Distributed Computing with JSL¶
Overview¶
JSL's core design—being homoiconic and having a robust, verifiable serialization model—makes it an ideal language for building distributed systems. Because both code and state can be safely transmitted over the network, complex distributed patterns can be expressed with the same clarity as local computations.
An Architectural Showcase: The following examples are an architectural showcase of what is possible. They are not a standard library reference. These patterns assume the host environment provides a rich set of networking primitives (e.g.,
remote/execute,remote/call). The purpose is to demonstrate how JSL can be used as the foundation for a powerful distributed computing framework.
Core Patterns¶
1. Remote Execution¶
The most fundamental pattern is executing a function on a remote node. JSL's serializable closures make this trivial.

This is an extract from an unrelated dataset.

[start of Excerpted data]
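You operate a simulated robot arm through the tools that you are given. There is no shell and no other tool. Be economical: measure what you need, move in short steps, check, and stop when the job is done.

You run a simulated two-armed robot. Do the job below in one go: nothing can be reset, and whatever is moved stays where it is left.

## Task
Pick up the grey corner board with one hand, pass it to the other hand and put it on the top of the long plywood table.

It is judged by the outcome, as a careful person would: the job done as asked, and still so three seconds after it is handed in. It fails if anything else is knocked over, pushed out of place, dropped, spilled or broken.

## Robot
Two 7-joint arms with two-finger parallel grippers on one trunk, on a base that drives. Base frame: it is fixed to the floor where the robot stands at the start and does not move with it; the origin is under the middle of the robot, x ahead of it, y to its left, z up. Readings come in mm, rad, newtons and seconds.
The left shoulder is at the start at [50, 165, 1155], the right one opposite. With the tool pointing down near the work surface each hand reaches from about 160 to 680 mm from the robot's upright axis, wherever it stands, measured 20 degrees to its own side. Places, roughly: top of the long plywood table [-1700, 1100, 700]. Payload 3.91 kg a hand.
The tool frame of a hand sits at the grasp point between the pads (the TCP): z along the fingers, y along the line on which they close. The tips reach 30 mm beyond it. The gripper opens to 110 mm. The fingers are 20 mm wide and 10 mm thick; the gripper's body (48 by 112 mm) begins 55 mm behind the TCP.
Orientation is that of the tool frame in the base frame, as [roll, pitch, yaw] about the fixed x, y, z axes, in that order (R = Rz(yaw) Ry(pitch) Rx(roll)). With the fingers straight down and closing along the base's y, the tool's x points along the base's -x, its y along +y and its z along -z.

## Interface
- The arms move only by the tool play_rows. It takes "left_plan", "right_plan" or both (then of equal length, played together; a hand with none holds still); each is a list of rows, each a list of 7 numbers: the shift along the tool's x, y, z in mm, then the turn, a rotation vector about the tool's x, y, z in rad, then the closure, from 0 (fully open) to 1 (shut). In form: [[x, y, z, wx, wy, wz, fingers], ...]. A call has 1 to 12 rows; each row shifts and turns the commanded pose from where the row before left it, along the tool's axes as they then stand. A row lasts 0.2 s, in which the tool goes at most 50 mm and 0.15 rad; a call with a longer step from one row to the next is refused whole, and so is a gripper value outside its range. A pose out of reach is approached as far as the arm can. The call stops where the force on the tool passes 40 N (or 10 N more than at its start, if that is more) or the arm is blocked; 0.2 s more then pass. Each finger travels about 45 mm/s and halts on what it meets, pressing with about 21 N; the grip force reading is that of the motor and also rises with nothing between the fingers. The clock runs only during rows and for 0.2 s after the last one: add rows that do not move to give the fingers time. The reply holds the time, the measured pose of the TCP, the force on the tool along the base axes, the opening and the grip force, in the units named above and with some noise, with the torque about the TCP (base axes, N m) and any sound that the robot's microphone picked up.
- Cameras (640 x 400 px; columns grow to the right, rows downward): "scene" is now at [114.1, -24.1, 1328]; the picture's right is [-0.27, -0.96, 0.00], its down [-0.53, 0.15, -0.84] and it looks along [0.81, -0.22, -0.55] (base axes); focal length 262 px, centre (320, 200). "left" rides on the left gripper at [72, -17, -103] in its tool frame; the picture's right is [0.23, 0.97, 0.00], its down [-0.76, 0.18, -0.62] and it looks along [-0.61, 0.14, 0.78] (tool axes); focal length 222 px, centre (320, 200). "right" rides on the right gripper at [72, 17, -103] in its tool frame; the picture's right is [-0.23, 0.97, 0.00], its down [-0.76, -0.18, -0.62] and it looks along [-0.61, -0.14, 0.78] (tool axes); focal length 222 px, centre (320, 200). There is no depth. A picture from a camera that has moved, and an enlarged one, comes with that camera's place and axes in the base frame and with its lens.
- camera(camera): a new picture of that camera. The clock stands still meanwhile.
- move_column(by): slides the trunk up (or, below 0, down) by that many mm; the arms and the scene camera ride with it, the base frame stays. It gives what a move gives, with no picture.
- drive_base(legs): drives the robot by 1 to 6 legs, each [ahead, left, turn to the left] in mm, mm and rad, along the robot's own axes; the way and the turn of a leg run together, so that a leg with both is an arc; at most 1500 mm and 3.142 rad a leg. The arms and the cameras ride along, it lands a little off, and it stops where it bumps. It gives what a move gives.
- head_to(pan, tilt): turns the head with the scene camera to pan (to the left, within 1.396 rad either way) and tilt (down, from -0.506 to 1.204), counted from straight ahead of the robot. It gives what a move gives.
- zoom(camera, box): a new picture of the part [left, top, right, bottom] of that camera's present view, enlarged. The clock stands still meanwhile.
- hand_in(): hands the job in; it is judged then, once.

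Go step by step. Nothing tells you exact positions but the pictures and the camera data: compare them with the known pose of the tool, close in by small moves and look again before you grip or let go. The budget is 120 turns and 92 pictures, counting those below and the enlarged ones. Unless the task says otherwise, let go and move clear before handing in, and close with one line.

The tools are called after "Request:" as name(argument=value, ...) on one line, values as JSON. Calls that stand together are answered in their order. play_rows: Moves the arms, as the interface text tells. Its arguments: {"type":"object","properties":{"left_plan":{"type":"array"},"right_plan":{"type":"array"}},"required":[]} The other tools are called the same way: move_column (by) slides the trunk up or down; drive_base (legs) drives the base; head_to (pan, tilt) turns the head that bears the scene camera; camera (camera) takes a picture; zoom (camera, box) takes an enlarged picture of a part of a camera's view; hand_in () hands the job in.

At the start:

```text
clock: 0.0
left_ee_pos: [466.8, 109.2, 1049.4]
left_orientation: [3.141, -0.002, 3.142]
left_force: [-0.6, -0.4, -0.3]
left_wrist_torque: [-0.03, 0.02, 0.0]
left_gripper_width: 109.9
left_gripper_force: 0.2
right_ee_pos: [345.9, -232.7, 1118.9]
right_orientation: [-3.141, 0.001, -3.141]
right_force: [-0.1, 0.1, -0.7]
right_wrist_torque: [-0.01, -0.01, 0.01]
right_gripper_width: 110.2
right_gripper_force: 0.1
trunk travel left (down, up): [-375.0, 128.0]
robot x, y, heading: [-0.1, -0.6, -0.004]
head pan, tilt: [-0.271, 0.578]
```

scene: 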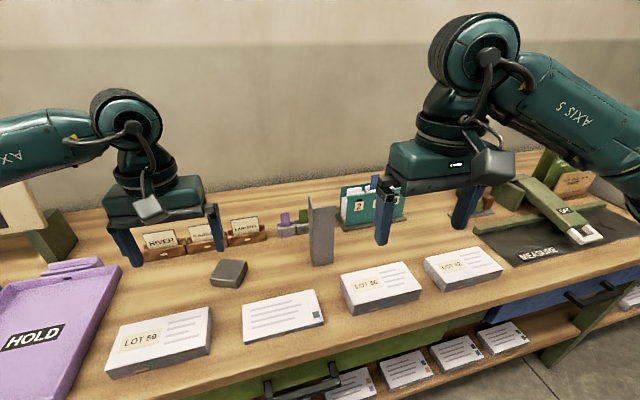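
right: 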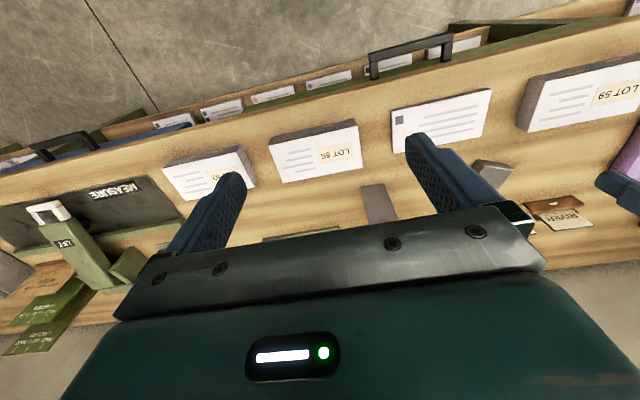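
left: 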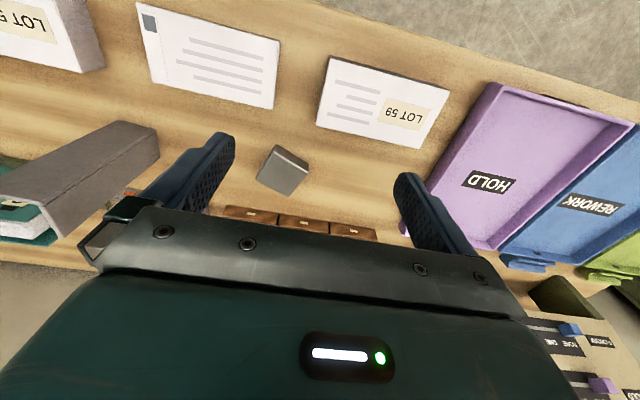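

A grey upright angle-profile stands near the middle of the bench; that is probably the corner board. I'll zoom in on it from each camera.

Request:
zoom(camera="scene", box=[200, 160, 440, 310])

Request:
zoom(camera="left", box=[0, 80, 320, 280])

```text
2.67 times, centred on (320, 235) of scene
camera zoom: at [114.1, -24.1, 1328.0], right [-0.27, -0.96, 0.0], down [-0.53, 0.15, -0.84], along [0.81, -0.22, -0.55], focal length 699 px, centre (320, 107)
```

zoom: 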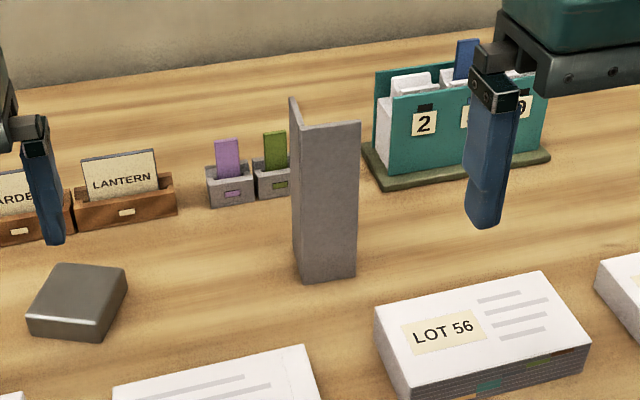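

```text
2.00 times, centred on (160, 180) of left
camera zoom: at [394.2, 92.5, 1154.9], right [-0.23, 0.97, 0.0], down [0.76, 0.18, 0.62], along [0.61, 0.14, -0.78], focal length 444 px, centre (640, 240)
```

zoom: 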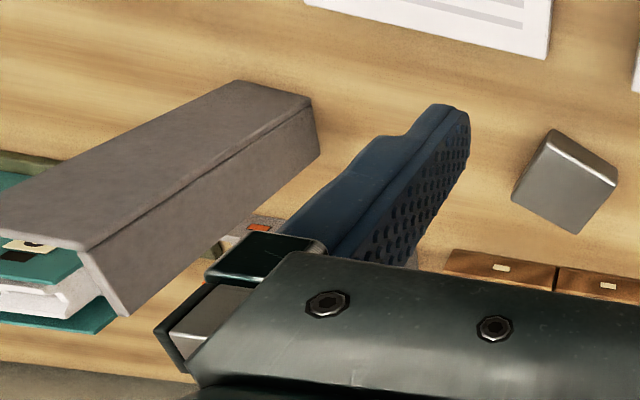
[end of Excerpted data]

The closure packages its code and its environment, which can be sent to a remote host for evaluation.
The host provides remote/execute which takes a node, a function, and arguments.
2. Master-Worker Pattern¶
A coordinator node can partition a workload and distribute it among a set of worker nodes. This pattern highlights how JSL's functional nature (map, zip) simplifies parallel processing logic. The worker function itself is passed as an argument, making this a flexible, higher-order function.
["def", "distribute_work",
["lambda", ["work_items", "workers", "work_fn"],
["do",
["def", "chunks", ["partition", "work_items", ["length", "workers"]]],
["def", "tasks", ["zip", "workers", "chunks"]],
["map",
["lambda", ["task"],
["host", "remote/execute",
["first", "task"],
"work_fn",
["second", "task"]]],
"tasks"]]]]
3. Fault Tolerance via Retries¶
Handling network failures is critical. Because JSL code is data, we can easily write higher-order functions that wrap any remote call with a retry mechanism.
This example defines a recursive inner function, try_call, to handle the retry loop. The try special form is used to catch failures, and the error handler recursively calls itself with one fewer attempt.
["def", "reliable_remote_call",
["lambda", ["node", "function", "args", "max_retries"],
["do",
["def", "try_call",
["lambda", ["attempts_left"],
["if", ["=", "attempts_left", 0],
["error", "Max retries exceeded"],
["try",
["host", "remote/call", "node", "function", "args"],
["lambda", ["error"],
["do",
["host", "log/warn", ["@", "Retry attempt ", ["-", ["+", "max_retries", 1], "attempts_left"], " failed. Retrying..."]],
["try_call", ["-", "attempts_left", 1]]
]
]
]
]
]
],
["try_call", "max_retries"]
]
]
]
Advanced Patterns¶
JSL's composability allows these simple building blocks to be combined into sophisticated distributed algorithms.
MapReduce Implementation¶
This example shows how a full MapReduce job can be expressed by composing the distribute_work function defined earlier.
The process is broken down into three phases: 1. MAP PHASE: Distribute the map function across the map nodes. 2. SHUFFLE PHASE: Group the intermediate results by key. 3. REDUCE PHASE: Distribute the reduce function across the reduce nodes to produce the final result.
["def", "mapreduce",
["lambda", ["map_fn", "reduce_fn", "data", "map_nodes", "reduce_nodes"],
["do",
["def", "map_results", ["distribute_work", "data", "map_nodes", "map_fn"]],
["def", "grouped", ["group_by", "first", ["flatten", "map_results"]]],
["def", "reduce_tasks", ["items", "grouped"]],
["distribute_work", "reduce_tasks", "reduce_nodes", "reduce_fn"]
]
]
]
These examples illustrate that JSL provides the ideal substrate for building resilient, scalable systems while maintaining the simplicity and clarity of the language's core design principles.